■ WRITTEN TASK ■
How does the reading text go on? Write the next part.

■ READING TEXT ■
━━━━━━━━━━

Given the changes in the conference championship requirements, there is little incentive for any of these conferences to expand. Adding a new school without a concomitant reduction in payout means that the new school has to be bringing in value = each school's current payout x that conference's membership number plus 1. So adding a school to the Big XII, for example, would mean the new school is bringing in ~$50MMx11 = $550MM/year. I think we can all agree that no school exists that comes close to that right now, and it's silly to think that somehow UConn's football, which we're currently debating about whether it's worth $7MM/year, would somehow be worth close to 100x that amount to the ACC.

So the only other driver for this would be if one of these conferences gets poached by another conference. And the reason why I struggle to imagine that happening is that there is no obvious financial incentive to either the SEC or the B1G to raid the ACC, Big XII or Pac-12 at this time. Leaving the only driver for this some type of change to the CFP that results in a consolidation of a P5 into a P4 (note, not saying that will happen, but that's the only driver I can see that would result in any realistic realignment).

So, in effect, there will not be ANY school joining the P5 under the current system. At least I can't see any path for it.

USFFan

I suggest that you reconsider you formula (fourth paragraph, "Given the chance..." ) for valuing an expansion candidate. The candidate need only earn enough to conver its own payout share without diminishing the payout to the other ten tems. So the new school need only be worth $50 million per year, not $550 million.

━━━━━━━━━━

■ AVAILABLE DATA ■
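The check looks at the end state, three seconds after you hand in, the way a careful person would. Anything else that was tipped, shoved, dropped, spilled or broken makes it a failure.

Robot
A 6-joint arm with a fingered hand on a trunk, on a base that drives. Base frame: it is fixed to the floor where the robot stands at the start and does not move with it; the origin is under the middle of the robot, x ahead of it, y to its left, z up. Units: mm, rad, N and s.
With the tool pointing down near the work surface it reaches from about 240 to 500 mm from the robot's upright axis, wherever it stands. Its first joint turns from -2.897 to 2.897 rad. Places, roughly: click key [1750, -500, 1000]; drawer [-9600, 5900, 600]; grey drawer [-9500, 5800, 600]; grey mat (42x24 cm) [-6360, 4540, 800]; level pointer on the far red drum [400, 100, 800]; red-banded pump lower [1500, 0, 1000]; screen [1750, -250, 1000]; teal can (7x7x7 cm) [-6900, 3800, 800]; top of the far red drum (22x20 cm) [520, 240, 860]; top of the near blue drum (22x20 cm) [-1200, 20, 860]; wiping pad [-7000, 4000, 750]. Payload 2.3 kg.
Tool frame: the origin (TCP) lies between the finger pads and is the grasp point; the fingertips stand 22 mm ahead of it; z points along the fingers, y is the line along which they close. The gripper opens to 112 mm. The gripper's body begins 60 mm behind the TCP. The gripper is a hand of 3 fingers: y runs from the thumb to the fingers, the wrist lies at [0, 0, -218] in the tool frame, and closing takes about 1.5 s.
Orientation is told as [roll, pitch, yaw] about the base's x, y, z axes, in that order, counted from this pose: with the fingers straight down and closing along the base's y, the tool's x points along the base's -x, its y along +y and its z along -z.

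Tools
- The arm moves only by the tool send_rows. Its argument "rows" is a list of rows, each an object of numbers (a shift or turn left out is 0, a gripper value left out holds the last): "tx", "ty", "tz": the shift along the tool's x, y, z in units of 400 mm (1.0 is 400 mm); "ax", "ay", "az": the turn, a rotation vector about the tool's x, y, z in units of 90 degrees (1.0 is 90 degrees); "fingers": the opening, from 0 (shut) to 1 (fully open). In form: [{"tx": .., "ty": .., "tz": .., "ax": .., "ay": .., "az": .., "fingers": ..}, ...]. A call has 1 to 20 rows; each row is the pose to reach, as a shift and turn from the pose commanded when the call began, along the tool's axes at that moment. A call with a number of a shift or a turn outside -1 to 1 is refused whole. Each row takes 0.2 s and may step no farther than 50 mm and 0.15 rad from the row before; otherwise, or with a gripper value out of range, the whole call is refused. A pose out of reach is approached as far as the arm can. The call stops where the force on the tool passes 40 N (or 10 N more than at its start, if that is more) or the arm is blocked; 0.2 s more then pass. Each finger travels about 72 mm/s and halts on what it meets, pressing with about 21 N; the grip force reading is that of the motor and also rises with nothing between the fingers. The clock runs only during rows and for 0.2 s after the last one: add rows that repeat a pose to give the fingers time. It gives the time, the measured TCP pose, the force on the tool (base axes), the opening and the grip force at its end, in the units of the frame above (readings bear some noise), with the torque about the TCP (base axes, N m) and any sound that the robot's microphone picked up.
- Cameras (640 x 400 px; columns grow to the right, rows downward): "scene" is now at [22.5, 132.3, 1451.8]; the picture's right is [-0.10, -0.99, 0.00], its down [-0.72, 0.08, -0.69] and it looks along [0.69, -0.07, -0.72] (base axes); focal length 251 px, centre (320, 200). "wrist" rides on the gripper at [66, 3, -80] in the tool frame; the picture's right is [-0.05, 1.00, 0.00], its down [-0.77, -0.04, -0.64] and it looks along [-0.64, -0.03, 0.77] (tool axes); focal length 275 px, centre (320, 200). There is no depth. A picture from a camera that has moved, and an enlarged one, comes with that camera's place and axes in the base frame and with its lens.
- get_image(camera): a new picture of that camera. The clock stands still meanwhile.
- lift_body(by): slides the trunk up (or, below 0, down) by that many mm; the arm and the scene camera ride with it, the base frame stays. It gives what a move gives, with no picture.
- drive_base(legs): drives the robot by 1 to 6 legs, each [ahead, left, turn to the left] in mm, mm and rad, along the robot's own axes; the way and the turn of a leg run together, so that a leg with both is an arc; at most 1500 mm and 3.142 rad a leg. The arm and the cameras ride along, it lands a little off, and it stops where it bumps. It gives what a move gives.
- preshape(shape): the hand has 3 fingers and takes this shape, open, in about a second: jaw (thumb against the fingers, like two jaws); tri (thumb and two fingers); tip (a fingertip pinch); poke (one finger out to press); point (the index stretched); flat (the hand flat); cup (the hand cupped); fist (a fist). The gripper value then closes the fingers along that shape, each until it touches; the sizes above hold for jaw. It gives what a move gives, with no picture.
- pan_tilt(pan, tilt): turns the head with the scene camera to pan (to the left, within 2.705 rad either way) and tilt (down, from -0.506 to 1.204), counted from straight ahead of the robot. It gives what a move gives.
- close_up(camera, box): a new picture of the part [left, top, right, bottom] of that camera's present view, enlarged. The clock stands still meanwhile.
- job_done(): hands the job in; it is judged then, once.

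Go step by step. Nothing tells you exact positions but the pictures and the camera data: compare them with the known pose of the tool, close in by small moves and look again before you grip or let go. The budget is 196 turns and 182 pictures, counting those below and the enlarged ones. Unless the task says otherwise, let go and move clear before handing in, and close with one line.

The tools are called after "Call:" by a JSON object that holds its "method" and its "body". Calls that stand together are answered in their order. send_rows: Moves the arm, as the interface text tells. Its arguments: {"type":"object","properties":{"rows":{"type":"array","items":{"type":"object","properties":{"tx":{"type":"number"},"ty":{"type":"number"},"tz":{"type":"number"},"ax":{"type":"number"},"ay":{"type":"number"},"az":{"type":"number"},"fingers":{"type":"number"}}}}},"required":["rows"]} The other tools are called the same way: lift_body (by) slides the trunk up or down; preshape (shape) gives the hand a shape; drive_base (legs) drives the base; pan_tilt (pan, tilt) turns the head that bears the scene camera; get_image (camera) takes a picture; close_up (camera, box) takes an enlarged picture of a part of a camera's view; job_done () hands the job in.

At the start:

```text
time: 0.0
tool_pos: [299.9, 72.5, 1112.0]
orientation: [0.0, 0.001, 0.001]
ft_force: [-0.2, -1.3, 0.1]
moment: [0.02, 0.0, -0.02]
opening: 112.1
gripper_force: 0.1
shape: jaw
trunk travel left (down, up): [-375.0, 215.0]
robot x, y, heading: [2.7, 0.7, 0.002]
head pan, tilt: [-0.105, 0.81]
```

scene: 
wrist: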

━━━━━━━━━━

■ RESPONSE BELOW ■
Wow - it's no wonder my wife does the finances in our family!

[Image: sprintone_brainfart_dribbble.png]

Clearly I was off by about a log unit, but as Todge subsequently says, it's still going to take a school that's going to add roughly 10x what the current AAC schools got in their latest deal. Or, put another way, closer to what ESPN is paying the entire AAC for a year, but for a single school. I don't see any P5 school rising to that level, so the original thesis here (that nobody's getting promoted barring a desperation move from a current P5 conference that's being raided by one or more of the others) still holds.

Which, by the way, is why I think UConn made the right choice for themselves. If you don't see a path forward to a full P5 membership, being in the Big East might result in a lower gross income, but in the long run probably results in a higher net income. But based on what you pointed out, take my fiscal projections with a grain of salt!

USFFan


When it comes to a realignment---I agree, no AAC schools are going to be a trigger for P5 expansion. However, Texas and Oklahoma probably do bring that 60+ million kind of value. Movement involving those two could cause realignment, and then the ripples of that move could eventually affect an AAC school.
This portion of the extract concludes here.